* start Data extract *

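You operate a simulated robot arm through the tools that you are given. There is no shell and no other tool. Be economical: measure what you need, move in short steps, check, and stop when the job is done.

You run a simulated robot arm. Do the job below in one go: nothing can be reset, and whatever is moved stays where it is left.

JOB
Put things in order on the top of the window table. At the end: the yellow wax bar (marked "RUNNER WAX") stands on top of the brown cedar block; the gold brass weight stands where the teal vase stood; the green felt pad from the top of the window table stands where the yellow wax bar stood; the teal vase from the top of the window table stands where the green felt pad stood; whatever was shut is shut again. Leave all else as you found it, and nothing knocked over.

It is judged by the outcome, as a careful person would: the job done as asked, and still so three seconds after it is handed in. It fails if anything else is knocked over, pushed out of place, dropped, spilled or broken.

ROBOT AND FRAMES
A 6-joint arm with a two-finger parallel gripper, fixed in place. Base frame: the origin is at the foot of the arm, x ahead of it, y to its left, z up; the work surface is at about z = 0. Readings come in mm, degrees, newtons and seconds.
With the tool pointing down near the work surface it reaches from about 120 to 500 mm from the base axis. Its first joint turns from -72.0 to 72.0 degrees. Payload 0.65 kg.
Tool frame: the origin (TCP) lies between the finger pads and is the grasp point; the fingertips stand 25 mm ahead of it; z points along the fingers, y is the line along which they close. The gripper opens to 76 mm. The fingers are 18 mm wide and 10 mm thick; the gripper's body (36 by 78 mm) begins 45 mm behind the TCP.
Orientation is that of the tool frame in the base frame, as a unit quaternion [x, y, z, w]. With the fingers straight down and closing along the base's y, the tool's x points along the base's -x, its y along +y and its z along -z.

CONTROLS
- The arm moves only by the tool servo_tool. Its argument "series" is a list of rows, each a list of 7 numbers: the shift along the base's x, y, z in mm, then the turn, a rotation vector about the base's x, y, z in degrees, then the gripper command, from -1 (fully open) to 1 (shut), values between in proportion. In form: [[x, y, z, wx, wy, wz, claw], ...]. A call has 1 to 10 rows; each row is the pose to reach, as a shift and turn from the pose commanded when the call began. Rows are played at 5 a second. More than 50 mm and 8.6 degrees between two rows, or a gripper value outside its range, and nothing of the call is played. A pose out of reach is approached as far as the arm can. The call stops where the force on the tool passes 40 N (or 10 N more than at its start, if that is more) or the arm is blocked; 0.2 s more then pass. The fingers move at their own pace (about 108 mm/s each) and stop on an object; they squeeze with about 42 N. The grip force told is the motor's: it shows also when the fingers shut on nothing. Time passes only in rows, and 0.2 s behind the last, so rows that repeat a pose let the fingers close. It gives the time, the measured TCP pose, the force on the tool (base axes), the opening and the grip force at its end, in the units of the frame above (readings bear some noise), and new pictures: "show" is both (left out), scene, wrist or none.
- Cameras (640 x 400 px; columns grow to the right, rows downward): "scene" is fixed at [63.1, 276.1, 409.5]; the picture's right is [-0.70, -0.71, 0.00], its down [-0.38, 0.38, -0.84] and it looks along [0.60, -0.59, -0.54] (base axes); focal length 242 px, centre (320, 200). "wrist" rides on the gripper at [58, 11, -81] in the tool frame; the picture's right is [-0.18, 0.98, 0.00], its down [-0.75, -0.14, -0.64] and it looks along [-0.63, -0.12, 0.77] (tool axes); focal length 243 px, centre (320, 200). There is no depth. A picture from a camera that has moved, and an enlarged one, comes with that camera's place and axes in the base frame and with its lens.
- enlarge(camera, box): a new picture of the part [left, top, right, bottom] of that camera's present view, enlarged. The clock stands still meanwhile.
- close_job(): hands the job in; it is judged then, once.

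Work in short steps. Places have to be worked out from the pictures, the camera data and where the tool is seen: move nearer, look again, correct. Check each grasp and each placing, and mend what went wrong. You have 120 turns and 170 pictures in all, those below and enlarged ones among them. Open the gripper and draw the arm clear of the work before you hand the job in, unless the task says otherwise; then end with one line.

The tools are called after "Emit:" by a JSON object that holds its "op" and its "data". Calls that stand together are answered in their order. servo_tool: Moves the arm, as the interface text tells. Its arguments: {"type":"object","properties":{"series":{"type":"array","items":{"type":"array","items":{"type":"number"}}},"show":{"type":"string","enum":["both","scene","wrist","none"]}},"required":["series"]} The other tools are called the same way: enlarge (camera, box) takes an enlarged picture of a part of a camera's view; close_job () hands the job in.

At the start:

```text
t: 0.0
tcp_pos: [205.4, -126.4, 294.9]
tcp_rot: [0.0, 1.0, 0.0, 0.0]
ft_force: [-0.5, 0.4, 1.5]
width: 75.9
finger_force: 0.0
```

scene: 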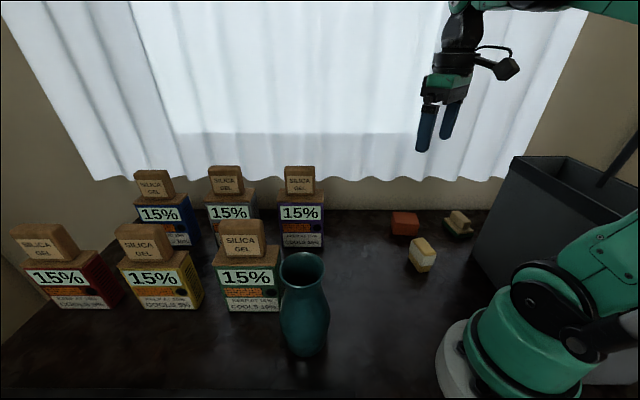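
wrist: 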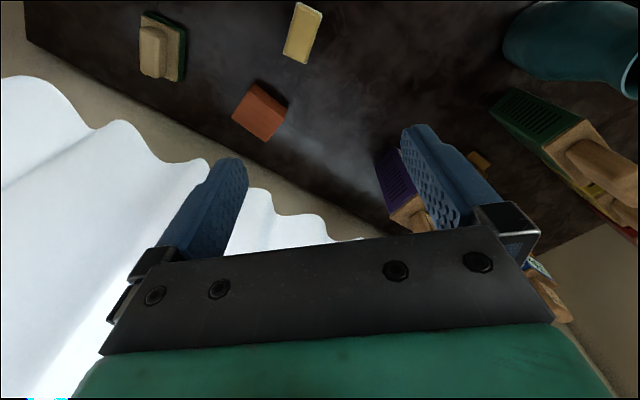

* end Data extract *
* start Data extract *

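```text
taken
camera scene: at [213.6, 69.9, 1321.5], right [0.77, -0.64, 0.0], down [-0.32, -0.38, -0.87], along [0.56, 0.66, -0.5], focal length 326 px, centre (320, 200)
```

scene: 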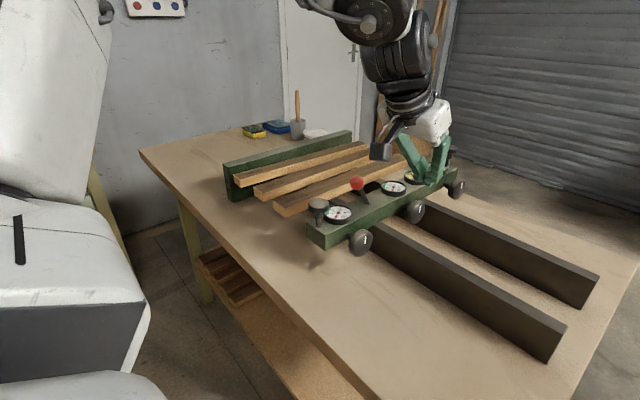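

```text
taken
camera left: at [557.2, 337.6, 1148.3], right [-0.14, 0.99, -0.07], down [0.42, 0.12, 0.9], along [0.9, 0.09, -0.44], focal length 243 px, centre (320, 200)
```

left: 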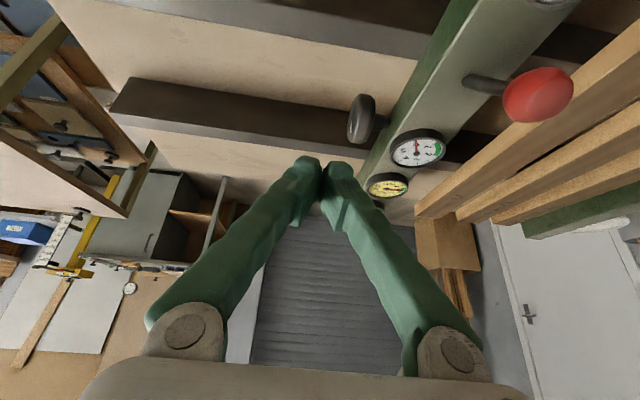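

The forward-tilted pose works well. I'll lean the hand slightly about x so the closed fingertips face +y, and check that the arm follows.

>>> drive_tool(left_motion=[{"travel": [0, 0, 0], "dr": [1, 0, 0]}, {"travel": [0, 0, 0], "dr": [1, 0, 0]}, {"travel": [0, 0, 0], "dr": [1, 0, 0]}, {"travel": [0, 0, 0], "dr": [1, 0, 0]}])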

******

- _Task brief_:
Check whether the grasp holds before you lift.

* end Data extract *

- _Task brief_:
Search the records above for "judged". Copy each line where it is found.

- _Answer to the task_:
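It is judged by the outcome, as a careful person would: the job done as asked, and still so three seconds after it is handed in. It fails if anything else is knocked over, pushed out of place, dropped, spilled or broken.
- close_job(): hands the job in; it is judged then, once.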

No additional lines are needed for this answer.